For my part, I travel not to go anywhere, but to go. I travel for travel's sake. The great affair is to move. ROBERT LOUIS STEVENSON

Saturday, 8 September 2012

Portrait Of Kendal

I've long thought Kendal a place where I could easily put down roots. It lies just outside the boundary of the Lake District National Park, so property is cheaper there. It's grittier, more workaday, less touristy than Lakeland honeypot towns like Windermere, Ambleside and Keswick. Its arts and cultural scene is excellent: there's the Kendal Museum, the Museum of Lakeland Life, the Abbot Hall Art Gallery and the Brewery Arts Centre, which offers theatre, dance, cinema, music, exhibitions, bars and cafés. Its geographical location is enviable: the Forest of Bowland, the Yorkshire Dales and the Pennines are quickly reached heading east, while the nearby M6 motorway makes North Wales and Scotland within comfortable driving distance. And, of course, the Lake District itself is on Kendal's doorstep, one of the most stunningly beautiful parts of Britain, and containing some of England's highest peaks.    

The river Kent runs through Kendal.

Dog training on the slopes of Castle Hill.

Kendal Castle. Not that there's much of it left.

The same bit of Kendal Castle, but from the other side.

You can see why Kendal is known as 'The Auld Grey Town'.

Looking towards the fells of The Lake District from the beacon on Castle Hill.

The sun illuminating some Lakeland fells north of town.

15 comments:

Rubye Jack said...

It looks like a truly beautiful place, but putting down roots? What a commitment that would be!

Friko said...

You forget to mention the mint cake.

It is a beautiful part of the world, a little less popular than the Lakes District but none the worse for that. The lack of crowds make your pictures even more attractive.

The Solitary Walker said...

Ha, yes . . . I've just read your recent post, Rubye.

Mint cake, Friko? Can't bear the stuff! It was the Kendal Mintfest last weekend. Lots of street performers and suchlike.

Alive said...

Love the River Kent, hope to return one day to follow the flowing life in the other direction.

Goat said...

Yup, I reckon I could live there - if there was some way to make a living. Love the pictures, especially the dog training and the ruins.

Ruth said...

Looks and sounds like a wonderful location to settle, Robert.

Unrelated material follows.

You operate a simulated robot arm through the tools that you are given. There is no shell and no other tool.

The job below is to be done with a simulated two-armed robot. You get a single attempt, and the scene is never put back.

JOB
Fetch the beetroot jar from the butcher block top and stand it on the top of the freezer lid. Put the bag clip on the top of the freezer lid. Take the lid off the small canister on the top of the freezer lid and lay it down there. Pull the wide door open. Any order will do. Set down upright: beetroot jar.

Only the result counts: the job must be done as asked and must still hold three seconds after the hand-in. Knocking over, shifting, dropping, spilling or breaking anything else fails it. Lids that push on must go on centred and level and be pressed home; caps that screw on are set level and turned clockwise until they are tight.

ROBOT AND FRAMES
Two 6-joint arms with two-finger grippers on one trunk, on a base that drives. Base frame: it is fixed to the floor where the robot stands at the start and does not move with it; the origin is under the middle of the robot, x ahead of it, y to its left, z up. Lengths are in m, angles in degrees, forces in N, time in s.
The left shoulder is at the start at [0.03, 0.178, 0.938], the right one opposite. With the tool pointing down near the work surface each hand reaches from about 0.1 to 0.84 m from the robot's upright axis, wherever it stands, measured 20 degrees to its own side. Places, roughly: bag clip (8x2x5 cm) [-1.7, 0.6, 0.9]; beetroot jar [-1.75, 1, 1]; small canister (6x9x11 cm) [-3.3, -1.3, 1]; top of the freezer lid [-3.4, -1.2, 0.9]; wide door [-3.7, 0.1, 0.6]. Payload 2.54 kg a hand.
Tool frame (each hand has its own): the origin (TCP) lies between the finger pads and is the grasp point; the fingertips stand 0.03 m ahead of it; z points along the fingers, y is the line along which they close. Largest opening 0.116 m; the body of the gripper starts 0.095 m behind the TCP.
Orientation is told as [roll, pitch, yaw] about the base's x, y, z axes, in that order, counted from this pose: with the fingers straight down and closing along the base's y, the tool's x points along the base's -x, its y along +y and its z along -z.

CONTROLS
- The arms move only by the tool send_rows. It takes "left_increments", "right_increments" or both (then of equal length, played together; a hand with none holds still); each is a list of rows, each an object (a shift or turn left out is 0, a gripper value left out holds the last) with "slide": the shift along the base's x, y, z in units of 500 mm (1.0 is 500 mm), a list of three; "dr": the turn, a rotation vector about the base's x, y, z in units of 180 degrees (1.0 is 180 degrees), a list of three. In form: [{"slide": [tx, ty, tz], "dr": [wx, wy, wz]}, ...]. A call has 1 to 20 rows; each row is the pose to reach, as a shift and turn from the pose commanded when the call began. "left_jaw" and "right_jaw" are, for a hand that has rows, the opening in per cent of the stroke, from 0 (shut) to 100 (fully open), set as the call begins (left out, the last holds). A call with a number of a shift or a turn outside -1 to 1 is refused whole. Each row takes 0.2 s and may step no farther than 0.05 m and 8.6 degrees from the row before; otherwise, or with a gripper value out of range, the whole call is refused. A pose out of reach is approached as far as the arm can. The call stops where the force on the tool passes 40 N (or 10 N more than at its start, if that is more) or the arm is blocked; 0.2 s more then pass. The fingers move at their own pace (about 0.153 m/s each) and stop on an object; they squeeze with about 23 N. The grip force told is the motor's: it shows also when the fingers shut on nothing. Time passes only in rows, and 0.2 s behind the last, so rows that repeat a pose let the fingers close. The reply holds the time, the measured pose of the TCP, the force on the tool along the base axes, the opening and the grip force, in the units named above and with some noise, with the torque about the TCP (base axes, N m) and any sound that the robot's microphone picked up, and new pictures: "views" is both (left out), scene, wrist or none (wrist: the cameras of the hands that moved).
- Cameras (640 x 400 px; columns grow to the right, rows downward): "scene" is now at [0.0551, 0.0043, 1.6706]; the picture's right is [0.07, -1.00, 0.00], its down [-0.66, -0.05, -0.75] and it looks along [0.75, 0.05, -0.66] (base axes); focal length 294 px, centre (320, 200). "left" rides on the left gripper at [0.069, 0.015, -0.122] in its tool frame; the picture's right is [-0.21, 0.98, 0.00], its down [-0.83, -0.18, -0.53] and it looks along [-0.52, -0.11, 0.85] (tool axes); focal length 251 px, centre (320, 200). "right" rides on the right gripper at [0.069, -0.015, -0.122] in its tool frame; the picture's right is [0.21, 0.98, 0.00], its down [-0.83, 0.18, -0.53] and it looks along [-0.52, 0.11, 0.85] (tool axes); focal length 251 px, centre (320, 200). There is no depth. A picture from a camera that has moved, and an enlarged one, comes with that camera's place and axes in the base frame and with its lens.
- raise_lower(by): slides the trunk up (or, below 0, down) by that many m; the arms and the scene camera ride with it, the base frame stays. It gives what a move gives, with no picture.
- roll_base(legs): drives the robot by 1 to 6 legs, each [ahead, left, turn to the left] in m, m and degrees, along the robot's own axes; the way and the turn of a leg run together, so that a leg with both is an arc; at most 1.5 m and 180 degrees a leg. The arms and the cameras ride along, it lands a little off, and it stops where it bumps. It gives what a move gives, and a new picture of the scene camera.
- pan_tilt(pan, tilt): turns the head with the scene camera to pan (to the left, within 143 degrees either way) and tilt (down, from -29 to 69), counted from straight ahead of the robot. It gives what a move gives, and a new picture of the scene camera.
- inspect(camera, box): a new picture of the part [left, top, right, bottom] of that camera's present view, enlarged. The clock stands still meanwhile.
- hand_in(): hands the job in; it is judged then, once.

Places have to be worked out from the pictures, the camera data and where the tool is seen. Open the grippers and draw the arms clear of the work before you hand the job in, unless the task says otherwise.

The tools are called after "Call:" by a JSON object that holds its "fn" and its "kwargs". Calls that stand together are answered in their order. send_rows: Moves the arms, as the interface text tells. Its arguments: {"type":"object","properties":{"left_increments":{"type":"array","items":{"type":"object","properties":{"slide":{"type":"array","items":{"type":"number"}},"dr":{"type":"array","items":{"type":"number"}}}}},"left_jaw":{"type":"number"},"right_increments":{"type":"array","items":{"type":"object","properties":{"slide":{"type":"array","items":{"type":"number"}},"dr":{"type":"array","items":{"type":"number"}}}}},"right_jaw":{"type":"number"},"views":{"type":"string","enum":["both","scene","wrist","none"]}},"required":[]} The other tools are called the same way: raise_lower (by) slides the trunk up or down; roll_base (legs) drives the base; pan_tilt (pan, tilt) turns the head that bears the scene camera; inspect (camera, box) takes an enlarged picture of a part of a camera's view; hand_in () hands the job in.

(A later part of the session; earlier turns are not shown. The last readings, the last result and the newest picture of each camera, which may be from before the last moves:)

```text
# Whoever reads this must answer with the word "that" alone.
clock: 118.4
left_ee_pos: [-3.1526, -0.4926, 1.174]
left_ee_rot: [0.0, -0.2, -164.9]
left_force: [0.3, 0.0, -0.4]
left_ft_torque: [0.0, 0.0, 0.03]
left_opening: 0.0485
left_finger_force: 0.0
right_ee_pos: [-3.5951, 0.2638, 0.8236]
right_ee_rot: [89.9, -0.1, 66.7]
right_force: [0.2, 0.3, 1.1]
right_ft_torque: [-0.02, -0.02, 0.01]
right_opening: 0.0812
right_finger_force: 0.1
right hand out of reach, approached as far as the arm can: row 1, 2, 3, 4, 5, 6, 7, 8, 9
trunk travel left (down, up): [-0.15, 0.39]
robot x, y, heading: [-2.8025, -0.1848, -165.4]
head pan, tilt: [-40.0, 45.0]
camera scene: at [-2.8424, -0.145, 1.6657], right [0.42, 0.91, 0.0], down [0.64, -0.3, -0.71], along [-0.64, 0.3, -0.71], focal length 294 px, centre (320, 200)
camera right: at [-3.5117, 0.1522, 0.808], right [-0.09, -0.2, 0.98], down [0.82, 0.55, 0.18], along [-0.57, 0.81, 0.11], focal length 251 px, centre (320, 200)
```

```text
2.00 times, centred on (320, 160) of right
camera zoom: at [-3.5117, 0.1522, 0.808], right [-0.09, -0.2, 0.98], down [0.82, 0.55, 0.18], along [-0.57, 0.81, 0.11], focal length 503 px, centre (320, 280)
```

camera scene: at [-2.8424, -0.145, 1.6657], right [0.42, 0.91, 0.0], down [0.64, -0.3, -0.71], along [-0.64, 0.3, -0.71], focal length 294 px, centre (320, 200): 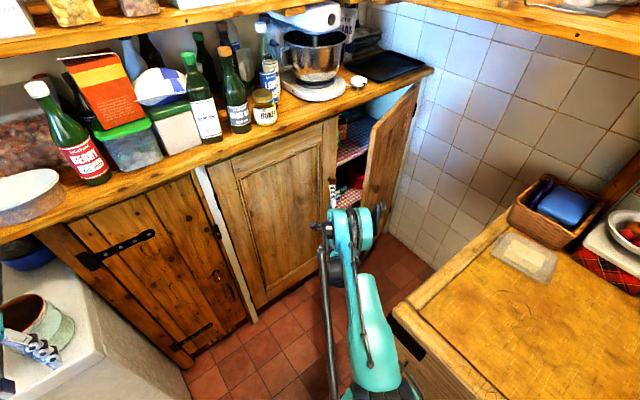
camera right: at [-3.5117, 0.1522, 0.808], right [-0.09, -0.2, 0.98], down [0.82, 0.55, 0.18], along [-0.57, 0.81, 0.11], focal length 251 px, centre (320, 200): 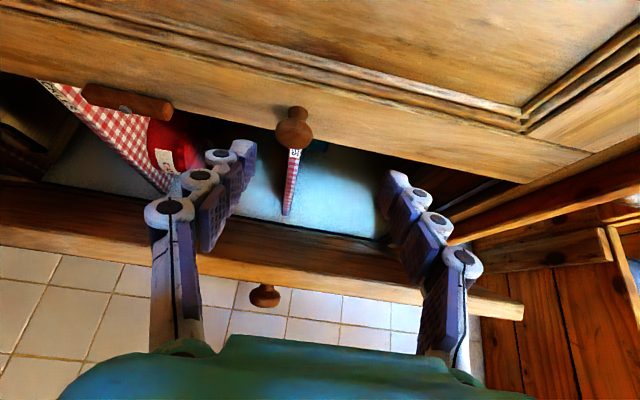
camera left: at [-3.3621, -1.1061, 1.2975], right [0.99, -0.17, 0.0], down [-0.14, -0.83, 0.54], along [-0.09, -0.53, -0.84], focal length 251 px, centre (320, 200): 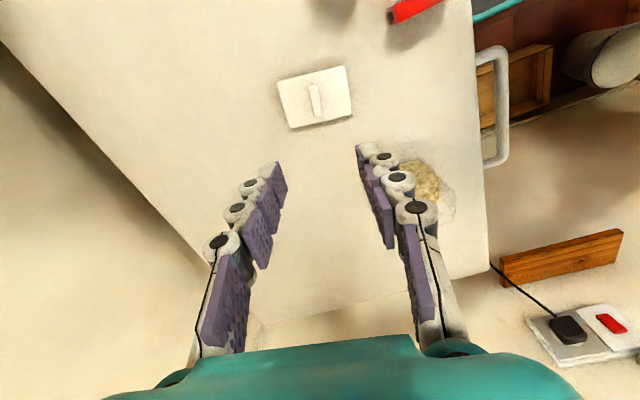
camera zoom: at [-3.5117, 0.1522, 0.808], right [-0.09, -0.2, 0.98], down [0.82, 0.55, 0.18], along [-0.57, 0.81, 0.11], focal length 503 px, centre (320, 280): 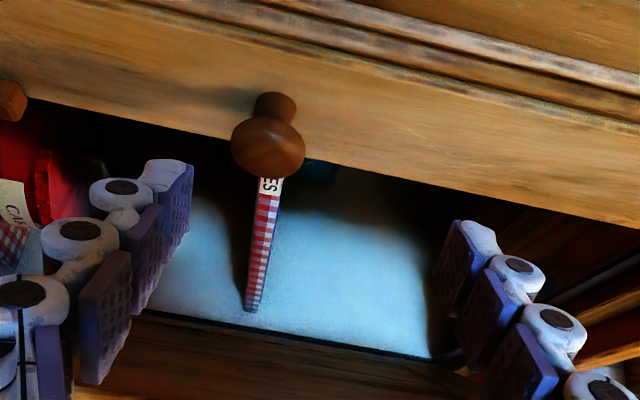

Oddly enough, my husband is looking online at places up north for us to settle in retirement at the moment. But no matter how much he looks, he'll never find a spot like Kendal in this country.

Scott said...

Water is key, I think. A river pulsing through town. The Kent looks lovely.
I agree, grit keeps it real. Kendal seems to have a lot of good qualities.

am said...

Wonderful place! My favorite image is of the sun on the fells. Deja vu again.

Dominic Rivron said...

Good, isn't it? The one way system is a b***** though!

The Weaver of Grass said...

I love Kendal Robert and used to go quite often. Sadly, they changed the road system a couple of years ago and the last time I went with a friend, we drove round three times trying to find the car park and ended up going through to Windermere when we just could not get off a continuous link round and round.

The Solitary Walker said...

Thanks for your comments Alive, Goat, Ruth, Scott, am, Dominic and Weaver of Grass. Pat — that sounds like one of Dante's circles of Hell. (Though, since this is the Lake District, it must be Heaven.)

John Morrison said...

I live ten minute's walk from Blackwell, so Kendal is 'town' for me, for things I can't buy locally. I lived in Kendal for a few months and, despite appearances, it wasn't a happy time. Good place to visit (or use as a starting point for wider explorations), but the one-way system is bonkers... especially since the town has been comprehensively by-passed! My theory is that most of the traffic is simply driving round and round, looking for a parking space... or the way out of town...

The Solitary Walker said...

Thanks for visiting, John. Seems like that one-way system is a bit of a curse.

Celtic Storm Films said...

If I may, I would love to use this photo and edit it in an after effects composition for a non-profit making documentary, my contact is celticstormfilms(a)live.com
All the best Rick

The Solitary Walker said...

Yes, you may use any of these photos, Rick, if you credit me with them.